A diminutive pre-human species that lived about two million years ago in southern Africa has been heralded as a possible ancestor or close relative of Homo. The assumption has been that these early humans, called called Australopithecus sediba, lived on a diverse woodland diet, including hard foods mixed in with tree bark, fruit, leaves, and other plant products.
But new research now shows A. sediba didn’t have the jaw and tooth structure necessary to exist on a steady diet of hard foods.
“Most australopiths had amazing adaptations in their jaws, teeth, and faces that allowed them to process foods that were difficult to chew or crack open. Among other things, they were able to efficiently bite down on foods with very high forces,” says team leader David Strait, professor of anthropology at Washington University in St. Louis.
“Australopithecus sediba is thought by some researchers to lie near the ancestry of Homo, the group to which our species belongs,” says Justin Ledogar, Strait’s former graduate student and now a researcher at the University of New England in Australia. “We find that A. sediba had an important limitation on its ability to bite powerfully; if it had bitten as hard as possible on its molar teeth using the full force of its chewing muscles, it would have dislocated its jaw.”
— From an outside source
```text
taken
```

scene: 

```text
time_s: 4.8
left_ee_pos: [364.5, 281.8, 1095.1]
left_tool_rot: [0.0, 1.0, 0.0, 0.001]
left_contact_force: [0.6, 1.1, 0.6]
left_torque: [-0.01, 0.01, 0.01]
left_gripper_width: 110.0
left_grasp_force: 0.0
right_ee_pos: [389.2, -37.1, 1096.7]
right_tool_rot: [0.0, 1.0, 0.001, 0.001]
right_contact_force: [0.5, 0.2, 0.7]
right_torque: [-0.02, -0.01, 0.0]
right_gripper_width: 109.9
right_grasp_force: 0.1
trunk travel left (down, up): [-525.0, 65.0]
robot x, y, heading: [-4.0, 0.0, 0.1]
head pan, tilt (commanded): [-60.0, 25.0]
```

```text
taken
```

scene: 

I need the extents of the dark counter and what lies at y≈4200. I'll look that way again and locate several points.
The study describes biomechanical tests of a computer-based model of an Australopithecus sediba skull—similar to those used by engineers to test whether or not planes, cars, machine parts, or other mechanical devices are strong enough to avoid breaking during use. The model is based on a fossil skull recovered in 2008 from Malapa, a cave near Johannesburg, South Africa.
Australopiths appear in the fossil record about four million years ago, and although they have some human traits, like the ability to walk upright on two legs, most of them lack other characteristically human features, like a large brain, flat faces with small jaws and teeth, and advanced tool-use.
Humans in the genus Homo are almost certainly descended from an australopith ancestor, and A. sediba is a candidate to be either that ancestor or something similar to it.
The new study, published in Nature Communications, doesn’t directly address whether Australopithecus sediba is indeed a close evolutionary relative of early Homo, but it does provide further evidence that dietary changes were shaping the evolutionary paths of early humans.
Evolving in the opposite direction
“Humans also have this limitation on biting forcefully and we suspect that early Homo had it as well, yet the other australopiths that we have examined are not nearly as limited in this regard,” Ledogar says. “This means that whereas some australopith populations were evolving adaptations to maximize their ability to bite powerfully, others (including A. sediba) were evolving in the opposite direction.”
“Some of these ultimately gave rise to Homo,” Strait says. “Thus, a key to understanding the origin of our genus is to realize that ecological factors must have disrupted the feeding behaviors and diets of australopiths. Diet is likely to have played a key role in the origin of Homo.”
Strait, a paleoanthropologist who has written about the ecological adaptations and evolutionary relationships of early humans, as well as the origin and evolution of bipedalism, says the new study offers a good example of how the tools of engineering can be used to answer evolutionary questions. In this case, they help us to better understand what the facial skeleton can tell us about the diet and lifestyles of humans and other primates.
“Our study provides a really nice demonstration of the difference between reconstructing the behaviors of extinct animals and understanding their adaptations.” Strait says.
“Examination of the microscopic damage on the surfaces of the teeth of A. sediba has led to the conclusion that the two individuals known from this species must have eaten hard foods shortly before they died. This gives us information about their feeding behavior. Yet, an ability to bite powerfully is needed in order to eat hard foods like nuts or seeds. This tells us that even though A. sediba may have been able to eat some hard foods, it is very unlikely to have been adapted to eat hard foods.”
The bottom line is that the consumption of hard foods is very unlikely to have led natural selection to favor the evolution of a feeding system that was limited in its ability to bite powerfully. This means that the foods that were important to the survival of A. sediba probably could have been eaten relatively easily without high forces.
Researchers from the University of Chicago, Texas A&M University, the Kansas City University of Medicine and Biosciences, Mercer University, the Sage Colleges, South Mountain Community College, University of Massachusetts, Amherst, University of Minnesota, the American Museum of Natural History, the University of the Witwatersrand, the University of Bologna, and the University of Vienna are coauthors of the study. The National Science Foundation supported the work.